-
Tales of Known Space
- by Larry Niven
- PB, © 1975, 223 pp, Del Rey, ISBN 0-345-33469-8
The next book in my ongoing odyssey of Larry Niven’s classic SF writing is this short story collection, which fleshes out his Known Space universe. It’s no surprise that the liner notes and timeline are almost as interesting as the stories themselves: The fun of future histories is often the history as much as the stories, figuring out how everything fits together. Although Known Space isn’t as carefully fit together as H. Beam Piper’s less-famous Terro-Human Future History, that’s merely because Niven didn’t set out to write a future history (Piper did), and Niven acknowledges that he wrote himself into a corner at times through the invention of devices like the stasis field. Known Space still holds up remarkably well, though. Tales comprises about half the short stories in the universe, the other half being in Neutron Star, which I haven’t yet read.
About half the collection takes place in the early days of Known Space, before humanity’s first contact with an alien (in World of Ptavvs), when they were still confined to the solar system. These are some of Niven’s earliest stories, and pieces like “The Coldest Place”, “Becalmed in Hell” and “Wait It Out” feel like they could have come straight from an Isaac Asimov collection from the 40s. Which surprises me not at all, since I think Niven was the direct inheritor of Asimov’s mantle (since Asimov was fairly quiet in the SF field in the 60s). They’re nuts-and-bolts explorations of little bits of science, with slightly witty, slightly melodramatic narratives.
The collection gets more interesting when Niven turns his eye towards cultural elements: “Eye of an Octopus” considers the unusual nature of Martians in Known Space. “How The Heroes Die” concerns an act of treason in a very small community on Mars which leads to a vendetta of blood, a high-stakes act when living on the razor’s edge. And “The Jigsaw Man” introduces the quandary of organ transplants, which leads to a variety of moral and legal conflicts only touched on in this one story.
My favorite story in the collection might be “At The Bottom of a Hole”, which reprises elements from “How The Heroes Die”, and introduces the complex political tension between Earth and the people living in the asteroid belt (the “Belters”), and how people living at the edge of the law may find themselves unable to turn to either one.
The later stories are something of a hodgepodge. “Intent to Deceive” is a canard, “Cloak of Anarchy” feels like an experiment more than a story (although it feels in spirit similar to Vernor Vinge’s recent novel Rainbows End), and “The Borderland of Sol” is an ambitious tale which felt rather disappointing in that the explanation for the starships disappearing at the edge of the solar system was far more prosaic than I’d hoped.

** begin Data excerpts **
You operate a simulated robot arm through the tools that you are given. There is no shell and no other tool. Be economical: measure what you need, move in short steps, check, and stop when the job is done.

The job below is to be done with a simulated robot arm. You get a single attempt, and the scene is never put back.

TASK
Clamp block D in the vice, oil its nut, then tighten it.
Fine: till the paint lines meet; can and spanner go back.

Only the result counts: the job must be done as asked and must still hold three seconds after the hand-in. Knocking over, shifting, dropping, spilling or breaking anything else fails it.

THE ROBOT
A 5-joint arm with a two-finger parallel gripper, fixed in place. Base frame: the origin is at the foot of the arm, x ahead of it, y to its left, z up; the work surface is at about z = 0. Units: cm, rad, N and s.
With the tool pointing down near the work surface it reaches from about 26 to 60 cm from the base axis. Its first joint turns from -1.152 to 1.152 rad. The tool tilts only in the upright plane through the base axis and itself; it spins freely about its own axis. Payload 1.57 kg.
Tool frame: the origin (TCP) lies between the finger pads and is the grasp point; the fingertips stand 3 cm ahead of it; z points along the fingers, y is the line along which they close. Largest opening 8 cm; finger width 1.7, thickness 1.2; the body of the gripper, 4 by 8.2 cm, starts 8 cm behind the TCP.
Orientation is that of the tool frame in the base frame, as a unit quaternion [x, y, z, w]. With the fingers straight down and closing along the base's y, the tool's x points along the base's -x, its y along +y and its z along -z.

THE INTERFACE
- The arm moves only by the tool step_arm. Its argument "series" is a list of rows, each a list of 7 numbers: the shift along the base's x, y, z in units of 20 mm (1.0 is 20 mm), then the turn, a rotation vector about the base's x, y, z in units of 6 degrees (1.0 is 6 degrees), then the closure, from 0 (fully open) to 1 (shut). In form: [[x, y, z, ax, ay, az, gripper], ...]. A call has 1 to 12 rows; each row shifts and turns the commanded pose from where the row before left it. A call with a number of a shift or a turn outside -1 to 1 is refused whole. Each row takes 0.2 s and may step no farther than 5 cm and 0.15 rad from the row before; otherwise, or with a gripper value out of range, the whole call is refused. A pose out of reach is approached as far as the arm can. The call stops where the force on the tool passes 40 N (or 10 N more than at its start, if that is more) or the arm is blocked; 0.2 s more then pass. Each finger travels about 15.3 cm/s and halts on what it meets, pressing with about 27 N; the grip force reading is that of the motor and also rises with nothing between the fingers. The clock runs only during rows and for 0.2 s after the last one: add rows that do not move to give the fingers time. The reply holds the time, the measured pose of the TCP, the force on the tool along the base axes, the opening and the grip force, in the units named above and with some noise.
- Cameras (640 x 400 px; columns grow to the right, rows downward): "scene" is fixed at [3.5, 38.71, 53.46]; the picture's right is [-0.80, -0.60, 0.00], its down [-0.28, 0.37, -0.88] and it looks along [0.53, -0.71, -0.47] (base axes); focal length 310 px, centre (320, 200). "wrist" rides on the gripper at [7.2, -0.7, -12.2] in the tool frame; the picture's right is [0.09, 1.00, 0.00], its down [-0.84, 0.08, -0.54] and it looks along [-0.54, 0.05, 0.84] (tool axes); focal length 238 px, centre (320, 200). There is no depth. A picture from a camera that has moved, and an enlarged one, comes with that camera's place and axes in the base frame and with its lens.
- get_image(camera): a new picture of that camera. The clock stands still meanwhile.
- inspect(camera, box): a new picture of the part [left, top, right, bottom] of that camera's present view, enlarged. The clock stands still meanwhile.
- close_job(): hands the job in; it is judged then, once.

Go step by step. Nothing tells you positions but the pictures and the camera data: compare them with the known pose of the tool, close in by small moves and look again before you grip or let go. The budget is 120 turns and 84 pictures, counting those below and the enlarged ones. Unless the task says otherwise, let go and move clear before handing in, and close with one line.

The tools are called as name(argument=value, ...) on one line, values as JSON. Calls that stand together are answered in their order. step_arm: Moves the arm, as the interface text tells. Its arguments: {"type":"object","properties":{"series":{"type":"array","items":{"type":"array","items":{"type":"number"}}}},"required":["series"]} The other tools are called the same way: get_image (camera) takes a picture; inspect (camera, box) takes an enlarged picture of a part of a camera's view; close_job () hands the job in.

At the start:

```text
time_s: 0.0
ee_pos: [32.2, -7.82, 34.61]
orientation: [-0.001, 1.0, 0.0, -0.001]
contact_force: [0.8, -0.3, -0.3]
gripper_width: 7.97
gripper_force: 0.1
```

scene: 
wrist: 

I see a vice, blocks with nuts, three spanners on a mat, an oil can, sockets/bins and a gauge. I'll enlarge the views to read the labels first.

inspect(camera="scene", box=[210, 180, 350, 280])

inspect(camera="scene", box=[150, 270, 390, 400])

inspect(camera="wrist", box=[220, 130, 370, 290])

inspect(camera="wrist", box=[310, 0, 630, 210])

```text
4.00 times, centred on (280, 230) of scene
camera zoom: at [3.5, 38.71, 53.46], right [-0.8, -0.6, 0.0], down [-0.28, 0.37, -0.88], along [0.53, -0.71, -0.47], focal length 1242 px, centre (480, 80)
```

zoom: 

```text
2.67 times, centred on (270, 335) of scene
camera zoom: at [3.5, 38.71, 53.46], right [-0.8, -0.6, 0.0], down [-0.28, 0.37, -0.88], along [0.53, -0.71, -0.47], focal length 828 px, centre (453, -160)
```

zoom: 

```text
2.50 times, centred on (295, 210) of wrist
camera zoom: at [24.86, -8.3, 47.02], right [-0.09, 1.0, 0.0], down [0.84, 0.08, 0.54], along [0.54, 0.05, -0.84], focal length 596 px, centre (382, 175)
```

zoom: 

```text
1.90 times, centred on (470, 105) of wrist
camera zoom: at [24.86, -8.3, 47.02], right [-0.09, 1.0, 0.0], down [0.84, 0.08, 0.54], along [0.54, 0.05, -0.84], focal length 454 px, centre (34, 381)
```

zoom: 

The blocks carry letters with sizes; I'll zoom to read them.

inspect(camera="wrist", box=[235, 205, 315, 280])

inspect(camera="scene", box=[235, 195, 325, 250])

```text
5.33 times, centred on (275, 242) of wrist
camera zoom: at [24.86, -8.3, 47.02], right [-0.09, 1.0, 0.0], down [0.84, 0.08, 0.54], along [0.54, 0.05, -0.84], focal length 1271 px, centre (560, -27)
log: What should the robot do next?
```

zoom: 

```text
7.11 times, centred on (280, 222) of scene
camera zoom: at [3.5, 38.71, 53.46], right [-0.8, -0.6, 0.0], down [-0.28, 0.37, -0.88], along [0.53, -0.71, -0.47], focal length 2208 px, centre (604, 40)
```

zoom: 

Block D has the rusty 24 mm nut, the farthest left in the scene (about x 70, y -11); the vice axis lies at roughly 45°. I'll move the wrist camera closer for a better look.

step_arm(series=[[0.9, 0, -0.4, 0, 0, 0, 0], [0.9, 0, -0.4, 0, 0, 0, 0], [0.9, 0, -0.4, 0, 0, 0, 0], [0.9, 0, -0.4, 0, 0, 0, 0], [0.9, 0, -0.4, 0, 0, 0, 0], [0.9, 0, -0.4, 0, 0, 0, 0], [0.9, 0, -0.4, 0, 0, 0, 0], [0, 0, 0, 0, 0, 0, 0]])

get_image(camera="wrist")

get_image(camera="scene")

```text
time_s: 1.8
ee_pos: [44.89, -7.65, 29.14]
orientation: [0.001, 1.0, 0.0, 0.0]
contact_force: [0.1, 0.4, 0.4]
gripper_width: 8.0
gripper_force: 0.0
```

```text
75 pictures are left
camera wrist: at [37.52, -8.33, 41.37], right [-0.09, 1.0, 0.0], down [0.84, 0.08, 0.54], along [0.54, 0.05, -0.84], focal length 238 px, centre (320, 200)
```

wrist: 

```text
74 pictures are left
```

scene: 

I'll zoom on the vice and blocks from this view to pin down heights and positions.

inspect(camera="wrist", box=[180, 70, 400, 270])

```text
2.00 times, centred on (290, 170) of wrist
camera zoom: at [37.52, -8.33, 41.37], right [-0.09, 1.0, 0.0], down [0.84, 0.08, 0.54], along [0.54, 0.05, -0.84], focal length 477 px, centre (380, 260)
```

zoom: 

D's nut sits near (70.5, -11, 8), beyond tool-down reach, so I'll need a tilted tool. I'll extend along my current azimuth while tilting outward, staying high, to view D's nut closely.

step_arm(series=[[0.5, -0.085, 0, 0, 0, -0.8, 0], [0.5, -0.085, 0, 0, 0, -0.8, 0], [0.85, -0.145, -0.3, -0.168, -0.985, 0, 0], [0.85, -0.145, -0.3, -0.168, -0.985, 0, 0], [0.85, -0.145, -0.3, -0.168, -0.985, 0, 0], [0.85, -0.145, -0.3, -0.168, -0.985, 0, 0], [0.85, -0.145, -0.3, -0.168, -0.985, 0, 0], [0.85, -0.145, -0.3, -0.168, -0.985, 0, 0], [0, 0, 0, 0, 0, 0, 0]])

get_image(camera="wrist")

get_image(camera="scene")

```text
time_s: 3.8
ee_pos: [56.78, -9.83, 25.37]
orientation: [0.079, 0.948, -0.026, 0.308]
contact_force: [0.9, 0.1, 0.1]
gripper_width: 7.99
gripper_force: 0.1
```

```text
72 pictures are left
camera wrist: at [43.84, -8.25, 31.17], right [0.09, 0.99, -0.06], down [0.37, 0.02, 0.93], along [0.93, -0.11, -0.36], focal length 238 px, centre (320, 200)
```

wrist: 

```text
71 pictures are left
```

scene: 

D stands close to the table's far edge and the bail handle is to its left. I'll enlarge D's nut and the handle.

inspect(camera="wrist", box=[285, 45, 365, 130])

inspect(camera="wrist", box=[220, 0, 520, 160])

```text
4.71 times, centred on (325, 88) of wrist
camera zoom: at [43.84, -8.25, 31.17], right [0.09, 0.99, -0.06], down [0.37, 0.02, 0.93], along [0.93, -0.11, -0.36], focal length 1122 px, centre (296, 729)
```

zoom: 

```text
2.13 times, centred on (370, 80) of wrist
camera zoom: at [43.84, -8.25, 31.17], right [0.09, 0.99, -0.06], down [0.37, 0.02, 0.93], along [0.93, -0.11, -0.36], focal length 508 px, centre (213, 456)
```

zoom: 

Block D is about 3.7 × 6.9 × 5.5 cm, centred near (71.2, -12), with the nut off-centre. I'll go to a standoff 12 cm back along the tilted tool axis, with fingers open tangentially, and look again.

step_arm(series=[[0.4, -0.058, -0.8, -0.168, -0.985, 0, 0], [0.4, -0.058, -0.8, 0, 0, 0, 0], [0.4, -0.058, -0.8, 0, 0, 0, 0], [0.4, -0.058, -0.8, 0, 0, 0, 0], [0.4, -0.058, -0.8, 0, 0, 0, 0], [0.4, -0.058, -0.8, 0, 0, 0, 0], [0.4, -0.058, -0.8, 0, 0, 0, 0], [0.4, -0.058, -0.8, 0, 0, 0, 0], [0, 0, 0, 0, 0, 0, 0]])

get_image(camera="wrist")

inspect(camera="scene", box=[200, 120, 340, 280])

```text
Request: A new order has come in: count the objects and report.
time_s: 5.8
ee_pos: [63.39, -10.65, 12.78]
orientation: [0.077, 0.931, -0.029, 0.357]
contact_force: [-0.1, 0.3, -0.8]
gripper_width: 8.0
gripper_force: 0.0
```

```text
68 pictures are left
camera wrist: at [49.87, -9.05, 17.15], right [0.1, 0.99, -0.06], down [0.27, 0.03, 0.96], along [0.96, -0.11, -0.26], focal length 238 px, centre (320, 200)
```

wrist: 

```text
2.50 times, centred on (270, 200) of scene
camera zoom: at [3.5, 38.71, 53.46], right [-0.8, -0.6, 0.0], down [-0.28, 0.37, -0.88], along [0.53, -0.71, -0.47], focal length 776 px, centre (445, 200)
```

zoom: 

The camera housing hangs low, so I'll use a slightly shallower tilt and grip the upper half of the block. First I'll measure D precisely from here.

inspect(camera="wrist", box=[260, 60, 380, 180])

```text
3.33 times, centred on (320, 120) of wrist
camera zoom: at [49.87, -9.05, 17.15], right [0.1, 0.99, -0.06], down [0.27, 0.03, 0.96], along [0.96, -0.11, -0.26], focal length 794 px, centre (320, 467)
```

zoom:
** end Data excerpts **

On the other hand, “The Warriors” concerns humanity’s first encounter with the Kzinti, and it’s full of nifty aliens, human optimism, tragedy, and a neat resolution. I wonder if the Babylon 5 accounts of mankind’s first encounters with the Minbari (e.g., in “In The Beginning”) were inspired by this story, as they have very similar feels (and endings, for that matter).
The collection rounds out with “There is a Tide”, which is a fun – though not exceptional – first contact story, and “Safe at Any Speed”, which is a sort of epilogue to Ringworld, considering where humanity might go after the world-changing events of the novel. Chronologically, I guess it’s the last Known Space story (the sequels to Ringworld I think concern the Ringworld and various aliens, rather than humanity’s future and Known Space generally), and it’s not bad, but as with any story taking place at the far side of a singularity, we only get a glimpse of the wonders which we can barely imagine.
I had a lot of fun reading Tales, even though it does feel a bit dated at this point. Once again, it’s easy to see why Niven was held in such high regard in the late 60s, writing some terrific ideas-driven SF.